→ Work to complete
Hand back each line, unchanged, from the top down to the line where "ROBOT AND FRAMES" sits.

+++ Information provided

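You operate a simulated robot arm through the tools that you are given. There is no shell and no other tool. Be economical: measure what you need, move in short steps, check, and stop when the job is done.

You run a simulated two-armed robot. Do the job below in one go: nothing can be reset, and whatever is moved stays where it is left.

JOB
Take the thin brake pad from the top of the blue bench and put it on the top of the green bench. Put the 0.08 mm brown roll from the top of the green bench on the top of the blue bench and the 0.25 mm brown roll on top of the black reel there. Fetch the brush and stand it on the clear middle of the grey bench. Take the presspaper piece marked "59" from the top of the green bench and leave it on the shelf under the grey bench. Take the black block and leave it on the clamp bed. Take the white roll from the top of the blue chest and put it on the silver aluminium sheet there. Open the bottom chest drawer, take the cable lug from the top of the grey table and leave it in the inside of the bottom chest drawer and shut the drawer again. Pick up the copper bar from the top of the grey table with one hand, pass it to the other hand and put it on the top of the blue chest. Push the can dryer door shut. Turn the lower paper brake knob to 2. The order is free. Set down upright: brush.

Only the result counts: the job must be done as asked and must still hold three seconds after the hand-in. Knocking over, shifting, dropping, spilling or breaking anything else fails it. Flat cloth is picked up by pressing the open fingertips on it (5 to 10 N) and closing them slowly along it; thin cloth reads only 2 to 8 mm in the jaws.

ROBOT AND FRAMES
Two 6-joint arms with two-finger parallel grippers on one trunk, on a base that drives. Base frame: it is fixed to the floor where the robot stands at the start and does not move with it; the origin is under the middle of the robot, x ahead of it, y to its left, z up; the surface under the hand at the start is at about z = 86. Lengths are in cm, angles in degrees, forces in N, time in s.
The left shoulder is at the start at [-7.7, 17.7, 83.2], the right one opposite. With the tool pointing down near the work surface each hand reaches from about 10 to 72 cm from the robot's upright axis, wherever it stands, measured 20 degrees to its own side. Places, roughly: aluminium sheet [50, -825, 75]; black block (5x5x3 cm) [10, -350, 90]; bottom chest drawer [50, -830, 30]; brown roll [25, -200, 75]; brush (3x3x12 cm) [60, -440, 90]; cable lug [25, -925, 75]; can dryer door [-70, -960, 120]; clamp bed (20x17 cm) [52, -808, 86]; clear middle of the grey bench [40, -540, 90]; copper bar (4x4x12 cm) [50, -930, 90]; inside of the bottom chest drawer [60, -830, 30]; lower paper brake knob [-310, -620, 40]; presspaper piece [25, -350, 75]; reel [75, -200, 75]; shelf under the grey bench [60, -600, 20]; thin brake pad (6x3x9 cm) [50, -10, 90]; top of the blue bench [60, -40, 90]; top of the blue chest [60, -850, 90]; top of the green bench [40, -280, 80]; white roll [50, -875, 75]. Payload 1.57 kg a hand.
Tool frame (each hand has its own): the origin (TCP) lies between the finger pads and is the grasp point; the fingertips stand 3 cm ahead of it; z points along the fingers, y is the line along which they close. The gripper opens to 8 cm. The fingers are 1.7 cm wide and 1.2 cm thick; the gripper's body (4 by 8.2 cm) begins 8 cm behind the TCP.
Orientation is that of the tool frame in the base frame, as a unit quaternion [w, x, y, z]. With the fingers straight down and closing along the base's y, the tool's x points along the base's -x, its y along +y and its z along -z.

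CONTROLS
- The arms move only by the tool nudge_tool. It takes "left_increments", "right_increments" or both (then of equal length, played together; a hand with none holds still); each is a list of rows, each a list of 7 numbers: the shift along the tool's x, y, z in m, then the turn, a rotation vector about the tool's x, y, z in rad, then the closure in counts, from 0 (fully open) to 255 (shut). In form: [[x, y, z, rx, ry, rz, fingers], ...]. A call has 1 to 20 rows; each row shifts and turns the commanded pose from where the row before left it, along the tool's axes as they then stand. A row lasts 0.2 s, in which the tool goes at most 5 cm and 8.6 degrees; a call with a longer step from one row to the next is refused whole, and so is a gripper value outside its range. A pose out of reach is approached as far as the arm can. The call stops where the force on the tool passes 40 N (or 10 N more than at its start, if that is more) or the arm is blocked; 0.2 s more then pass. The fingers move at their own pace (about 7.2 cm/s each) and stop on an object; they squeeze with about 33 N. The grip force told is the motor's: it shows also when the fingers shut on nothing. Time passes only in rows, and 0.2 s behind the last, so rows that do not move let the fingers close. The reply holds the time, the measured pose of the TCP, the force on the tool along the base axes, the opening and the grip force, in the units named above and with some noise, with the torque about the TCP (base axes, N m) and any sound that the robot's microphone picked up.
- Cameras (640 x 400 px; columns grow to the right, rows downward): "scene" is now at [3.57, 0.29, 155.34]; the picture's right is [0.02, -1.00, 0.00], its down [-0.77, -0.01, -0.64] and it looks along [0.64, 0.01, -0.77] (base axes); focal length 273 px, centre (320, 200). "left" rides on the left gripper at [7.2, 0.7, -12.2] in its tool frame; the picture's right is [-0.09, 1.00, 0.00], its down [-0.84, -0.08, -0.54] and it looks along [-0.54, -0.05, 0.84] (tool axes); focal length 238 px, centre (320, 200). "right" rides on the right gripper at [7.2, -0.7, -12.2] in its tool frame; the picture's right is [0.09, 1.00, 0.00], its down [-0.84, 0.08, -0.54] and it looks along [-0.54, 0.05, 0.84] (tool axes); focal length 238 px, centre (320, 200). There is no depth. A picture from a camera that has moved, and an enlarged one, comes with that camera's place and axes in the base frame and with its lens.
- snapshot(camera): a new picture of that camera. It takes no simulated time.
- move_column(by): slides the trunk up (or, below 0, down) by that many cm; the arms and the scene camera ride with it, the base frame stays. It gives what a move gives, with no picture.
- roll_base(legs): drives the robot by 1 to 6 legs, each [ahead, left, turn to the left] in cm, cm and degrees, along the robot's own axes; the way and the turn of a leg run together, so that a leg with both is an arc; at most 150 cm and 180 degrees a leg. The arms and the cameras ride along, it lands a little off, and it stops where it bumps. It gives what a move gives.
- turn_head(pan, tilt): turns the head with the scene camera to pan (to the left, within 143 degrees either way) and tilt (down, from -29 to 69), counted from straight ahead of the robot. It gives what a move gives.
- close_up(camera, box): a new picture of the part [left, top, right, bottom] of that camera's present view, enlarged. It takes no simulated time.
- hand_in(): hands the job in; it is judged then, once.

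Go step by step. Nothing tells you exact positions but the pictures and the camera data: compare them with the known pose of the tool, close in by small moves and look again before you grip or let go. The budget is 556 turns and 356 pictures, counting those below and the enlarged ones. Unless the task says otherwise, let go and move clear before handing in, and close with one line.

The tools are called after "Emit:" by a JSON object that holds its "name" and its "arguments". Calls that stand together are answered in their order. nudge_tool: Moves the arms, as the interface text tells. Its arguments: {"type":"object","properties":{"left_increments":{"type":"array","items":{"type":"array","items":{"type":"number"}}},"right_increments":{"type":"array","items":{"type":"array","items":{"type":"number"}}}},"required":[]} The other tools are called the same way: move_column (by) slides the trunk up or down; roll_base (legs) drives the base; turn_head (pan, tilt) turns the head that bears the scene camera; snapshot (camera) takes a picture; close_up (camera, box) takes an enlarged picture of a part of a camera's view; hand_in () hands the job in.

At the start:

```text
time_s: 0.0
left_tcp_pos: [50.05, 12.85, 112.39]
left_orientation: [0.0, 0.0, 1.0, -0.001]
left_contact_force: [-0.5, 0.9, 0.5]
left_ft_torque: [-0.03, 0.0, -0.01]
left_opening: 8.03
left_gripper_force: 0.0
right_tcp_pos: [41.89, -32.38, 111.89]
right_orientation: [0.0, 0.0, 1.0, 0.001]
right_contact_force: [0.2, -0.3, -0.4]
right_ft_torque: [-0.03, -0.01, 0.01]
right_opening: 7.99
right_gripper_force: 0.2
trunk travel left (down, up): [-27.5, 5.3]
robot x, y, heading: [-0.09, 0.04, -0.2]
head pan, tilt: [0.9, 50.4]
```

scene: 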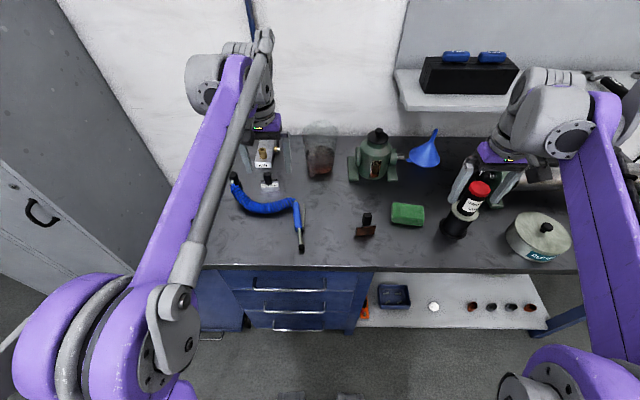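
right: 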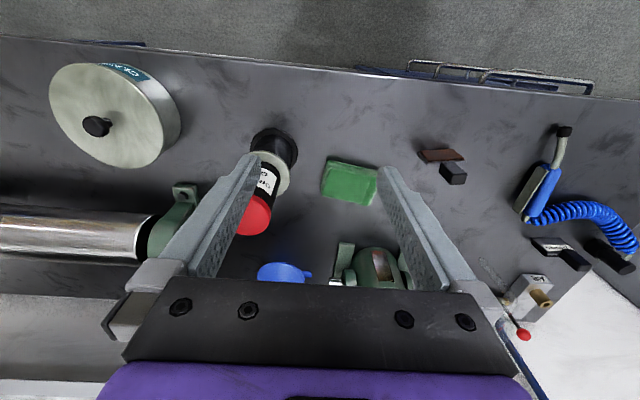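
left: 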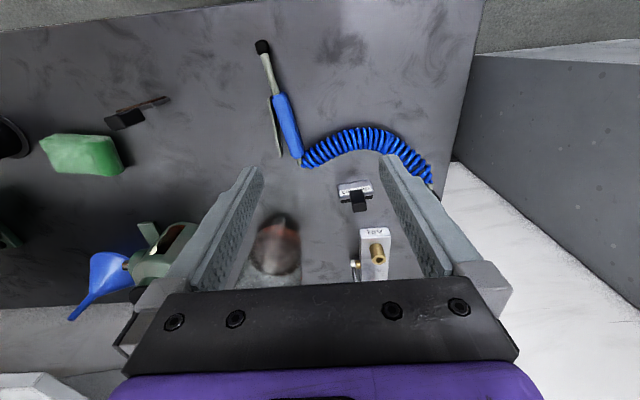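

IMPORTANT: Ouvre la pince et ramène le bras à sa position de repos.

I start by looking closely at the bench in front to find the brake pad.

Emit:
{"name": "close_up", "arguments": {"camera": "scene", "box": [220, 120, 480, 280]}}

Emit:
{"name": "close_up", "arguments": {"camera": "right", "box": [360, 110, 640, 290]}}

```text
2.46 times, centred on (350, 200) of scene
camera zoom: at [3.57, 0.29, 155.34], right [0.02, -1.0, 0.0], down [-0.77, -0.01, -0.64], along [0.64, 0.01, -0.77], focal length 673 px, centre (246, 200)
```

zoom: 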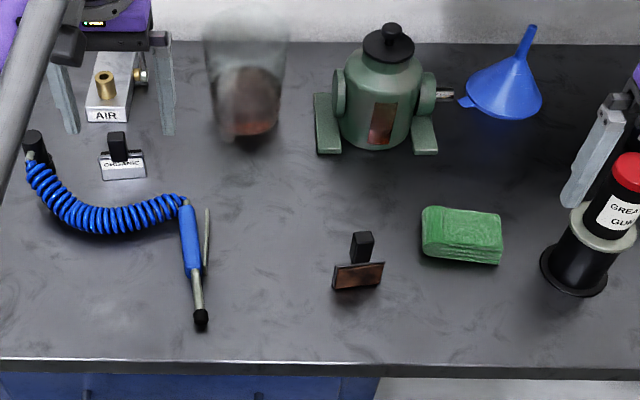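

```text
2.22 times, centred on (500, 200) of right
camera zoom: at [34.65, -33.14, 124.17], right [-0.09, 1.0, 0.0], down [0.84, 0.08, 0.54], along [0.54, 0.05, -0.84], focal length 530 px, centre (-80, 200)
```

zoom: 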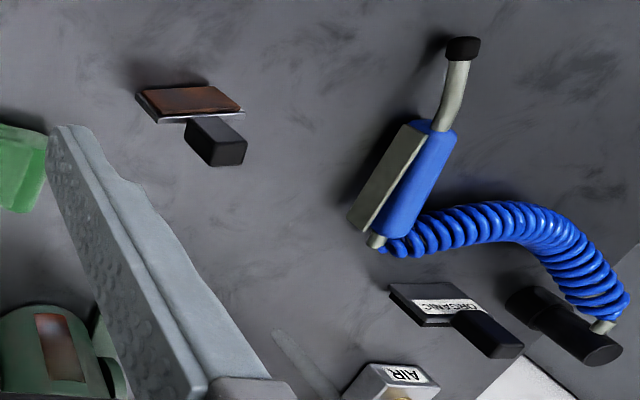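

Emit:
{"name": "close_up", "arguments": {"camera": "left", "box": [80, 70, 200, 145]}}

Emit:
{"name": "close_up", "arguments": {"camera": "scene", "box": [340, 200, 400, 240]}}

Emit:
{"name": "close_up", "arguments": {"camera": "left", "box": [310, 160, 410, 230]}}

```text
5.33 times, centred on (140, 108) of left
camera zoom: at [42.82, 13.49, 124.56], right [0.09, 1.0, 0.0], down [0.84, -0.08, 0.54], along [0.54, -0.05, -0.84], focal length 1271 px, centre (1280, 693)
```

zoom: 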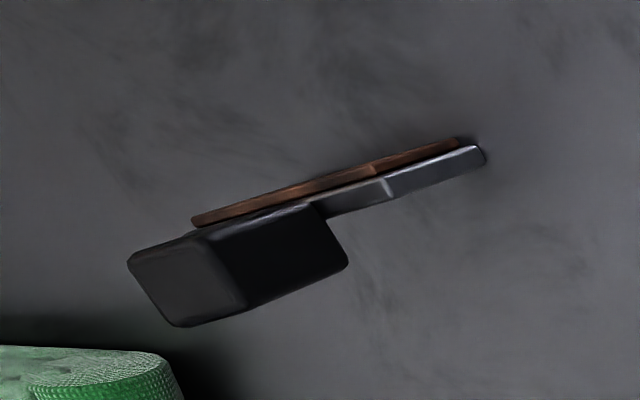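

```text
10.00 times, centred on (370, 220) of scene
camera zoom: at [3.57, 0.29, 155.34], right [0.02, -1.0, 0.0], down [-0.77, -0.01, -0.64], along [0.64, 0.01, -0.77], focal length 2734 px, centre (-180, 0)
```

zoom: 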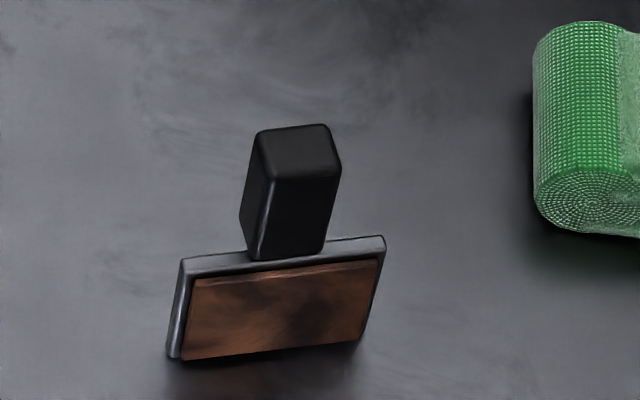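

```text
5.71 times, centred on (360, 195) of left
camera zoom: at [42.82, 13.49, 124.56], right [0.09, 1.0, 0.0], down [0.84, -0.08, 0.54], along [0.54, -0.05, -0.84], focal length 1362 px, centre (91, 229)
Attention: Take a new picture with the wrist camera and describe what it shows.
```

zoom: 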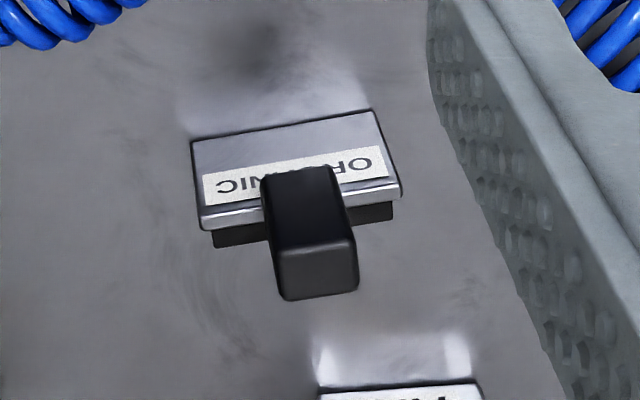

++++++

→ Output for this task
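You operate a simulated robot arm through the tools that you are given. There is no shell and no other tool. Be economical: measure what you need, move in short steps, check, and stop when the job is done.

You run a simulated two-armed robot. Do the job below in one go: nothing can be reset, and whatever is moved stays where it is left.

JOB
Take the thin brake pad from the top of the blue bench and put it on the top of the green bench. Put the 0.08 mm brown roll from the top of the green bench on the top of the blue bench and the 0.25 mm brown roll on top of the black reel there. Fetch the brush and stand it on the clear middle of the grey bench. Take the presspaper piece marked "59" from the top of the green bench and leave it on the shelf under the grey bench. Take the black block and leave it on the clamp bed. Take the white roll from the top of the blue chest and put it on the silver aluminium sheet there. Open the bottom chest drawer, take the cable lug from the top of the grey table and leave it in the inside of the bottom chest drawer and shut the drawer again. Pick up the copper bar from the top of the grey table with one hand, pass it to the other hand and put it on the top of the blue chest. Push the can dryer door shut. Turn the lower paper brake knob to 2. The order is free. Set down upright: brush.

Only the result counts: the job must be done as asked and must still hold three seconds after the hand-in. Knocking over, shifting, dropping, spilling or breaking anything else fails it. Flat cloth is picked up by pressing the open fingertips on it (5 to 10 N) and closing them slowly along it; thin cloth reads only 2 to 8 mm in the jaws.

ROBOT AND FRAMES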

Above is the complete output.